EDI works alone and in partnership with both the public and private sectors on specific economic development projects. EDI brings the relative autonomy, but discipline, of a company approach, combined with private sector expertise, into the public sector which can help raise investor confidence and facilitate effective joint working with other parts of the private sector. For example, EDI has formed a Joint Venture Company ( PARC) with the City of Edinburgh Council to deliver the long-term strategic regeneration of Craigmillar. The company is responsible for the creation of 2,200 new homes, one new secondary and three new primary schools, a new town centre with 300,000 square feet of retail, leisure and office space, a new library and community and lifelong learning facilities. PARC is also responsible for ensuring delivery of appropriate infrastructure for the area, the integration of existing public and local authority provision and the creation of new landscaping, major public parks and civic spaces over a 15-year programme, together with raising the private funding (circa £160m) to carry it out and recycling a large part of the profit into the social infrastructure for Craigmillar. |
Finance
The policies outlined in this statement and above are supported by a wide range of specific funding programmes, by funding for agencies such as Communities Scotland, Scottish Enterprise and Highlands and Islands Enterprise, and by funding for local government, Health Boards and other organisations. We estimate that over the three years (2005-08) we will invest around £2.4 billion in a variety of programmes which support regeneration. This includes the Enterprise Networks' investment of over £200 million in competitive place along with other elements of their spending, such as growing businesses, skills and international operations, which also support regeneration.

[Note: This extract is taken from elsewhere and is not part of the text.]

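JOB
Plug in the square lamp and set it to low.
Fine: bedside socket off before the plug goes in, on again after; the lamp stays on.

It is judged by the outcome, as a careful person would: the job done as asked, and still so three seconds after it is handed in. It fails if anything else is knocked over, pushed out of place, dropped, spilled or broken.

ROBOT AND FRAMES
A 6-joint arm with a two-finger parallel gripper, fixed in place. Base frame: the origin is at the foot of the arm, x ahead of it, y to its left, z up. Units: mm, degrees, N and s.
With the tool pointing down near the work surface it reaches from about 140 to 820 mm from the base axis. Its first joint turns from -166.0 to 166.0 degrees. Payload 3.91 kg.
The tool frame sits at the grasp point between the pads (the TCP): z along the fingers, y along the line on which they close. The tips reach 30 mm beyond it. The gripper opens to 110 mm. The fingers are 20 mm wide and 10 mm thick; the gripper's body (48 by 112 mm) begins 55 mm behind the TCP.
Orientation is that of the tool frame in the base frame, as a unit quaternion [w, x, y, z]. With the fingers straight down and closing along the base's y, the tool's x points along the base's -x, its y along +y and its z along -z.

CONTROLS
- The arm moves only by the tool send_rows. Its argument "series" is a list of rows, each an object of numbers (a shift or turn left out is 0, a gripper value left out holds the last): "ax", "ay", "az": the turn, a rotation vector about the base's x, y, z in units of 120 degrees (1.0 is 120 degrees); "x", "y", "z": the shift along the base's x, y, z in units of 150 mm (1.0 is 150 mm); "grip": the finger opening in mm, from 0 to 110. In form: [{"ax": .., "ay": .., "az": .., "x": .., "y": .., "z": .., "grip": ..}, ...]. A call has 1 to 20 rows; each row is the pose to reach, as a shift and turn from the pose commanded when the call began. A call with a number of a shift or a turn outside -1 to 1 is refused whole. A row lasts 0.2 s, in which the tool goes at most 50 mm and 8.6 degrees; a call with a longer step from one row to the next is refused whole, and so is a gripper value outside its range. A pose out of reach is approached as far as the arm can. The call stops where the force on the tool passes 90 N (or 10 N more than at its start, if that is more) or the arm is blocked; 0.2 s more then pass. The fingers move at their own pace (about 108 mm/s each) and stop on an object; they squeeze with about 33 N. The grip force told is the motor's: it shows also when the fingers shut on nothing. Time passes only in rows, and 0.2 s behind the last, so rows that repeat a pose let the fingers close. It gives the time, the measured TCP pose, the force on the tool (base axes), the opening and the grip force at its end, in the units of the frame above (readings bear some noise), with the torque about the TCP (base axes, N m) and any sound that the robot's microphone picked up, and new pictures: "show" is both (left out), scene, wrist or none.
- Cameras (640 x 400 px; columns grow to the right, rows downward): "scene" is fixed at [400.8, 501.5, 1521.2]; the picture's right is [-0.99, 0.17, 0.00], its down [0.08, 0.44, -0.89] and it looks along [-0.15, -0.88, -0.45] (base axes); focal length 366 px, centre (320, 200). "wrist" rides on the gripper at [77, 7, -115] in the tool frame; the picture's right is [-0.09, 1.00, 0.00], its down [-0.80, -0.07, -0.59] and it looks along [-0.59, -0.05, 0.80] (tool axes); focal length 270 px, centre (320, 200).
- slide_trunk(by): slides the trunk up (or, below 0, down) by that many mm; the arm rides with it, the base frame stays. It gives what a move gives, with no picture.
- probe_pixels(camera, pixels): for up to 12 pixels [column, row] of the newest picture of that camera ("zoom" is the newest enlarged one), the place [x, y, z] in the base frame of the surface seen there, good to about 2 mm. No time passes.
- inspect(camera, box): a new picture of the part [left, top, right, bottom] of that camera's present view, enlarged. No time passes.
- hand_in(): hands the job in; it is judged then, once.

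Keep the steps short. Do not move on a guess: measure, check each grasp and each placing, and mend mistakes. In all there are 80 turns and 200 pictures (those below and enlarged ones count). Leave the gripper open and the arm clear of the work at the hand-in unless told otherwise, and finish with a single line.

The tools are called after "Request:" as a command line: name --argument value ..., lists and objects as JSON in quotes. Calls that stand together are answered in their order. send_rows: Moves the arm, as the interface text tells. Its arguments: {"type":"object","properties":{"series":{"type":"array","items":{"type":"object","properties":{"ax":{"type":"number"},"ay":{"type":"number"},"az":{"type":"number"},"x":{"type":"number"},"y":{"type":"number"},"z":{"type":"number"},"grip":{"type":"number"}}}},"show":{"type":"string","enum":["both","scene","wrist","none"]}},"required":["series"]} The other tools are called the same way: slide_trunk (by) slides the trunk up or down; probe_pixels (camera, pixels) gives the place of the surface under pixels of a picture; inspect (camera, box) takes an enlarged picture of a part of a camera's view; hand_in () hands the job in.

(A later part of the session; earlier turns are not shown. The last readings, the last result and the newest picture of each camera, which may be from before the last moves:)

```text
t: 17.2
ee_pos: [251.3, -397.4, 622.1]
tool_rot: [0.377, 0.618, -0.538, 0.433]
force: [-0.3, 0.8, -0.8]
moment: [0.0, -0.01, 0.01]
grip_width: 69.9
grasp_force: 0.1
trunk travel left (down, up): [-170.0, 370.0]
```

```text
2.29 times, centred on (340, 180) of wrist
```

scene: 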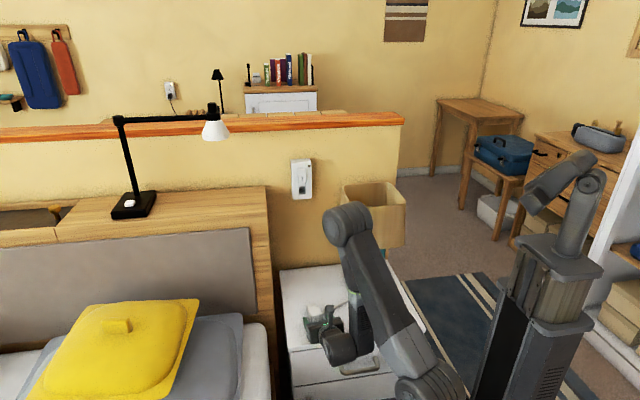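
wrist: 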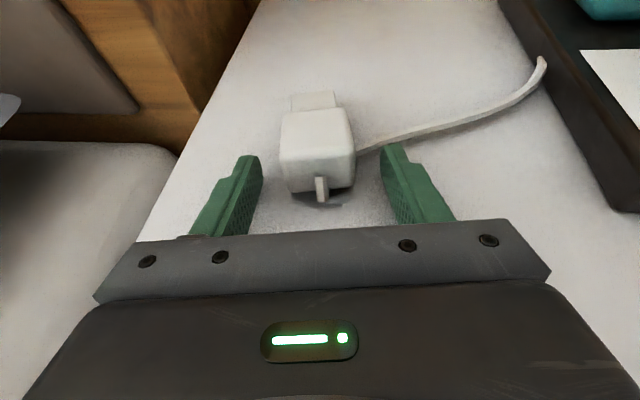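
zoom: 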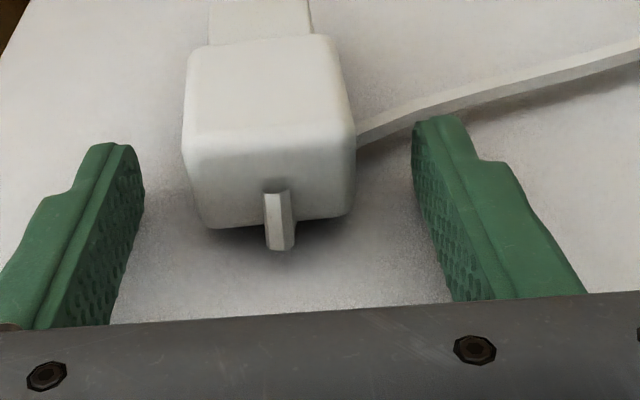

It also includes £123 million through the Cities Growth Fund aimed at raising the competitiveness of our cities and £318 million for the CRF to improve our most disadvantaged neighbourhoods. Although this is a huge amount of investment there is greater potential to deliver benefits and add value from this investment at the local level, especially where investment is in, or near, deprived communities.
Aligning funding streams
We recognise that our funding streams sometimes overlap, are often targeted and phased in different ways and subject to different accountability arrangements. We have made some progress in addressing these issues by, for example, bringing together three previous funding streams (Social Inclusion Partnerships, Better Neighbourhood Services and Tackling Drug Misuse programmes), to form a single Community Regeneration Fund ( CRF). Nevertheless, we can still do much more to better coordinate and simplify funding for regeneration, to align investment streams and to ensure objectives and targets are more closely aligned with regeneration. Similarly, only a few funding streams, such as the CRF and Housing Investment Programme, are actively managed or coordinated in a way that explicitly factors in their contribution to, or impact on, regeneration. We can therefore do more to ensure that other funding streams, including European funding, take greater account of their contribution to, or impact on, regeneration.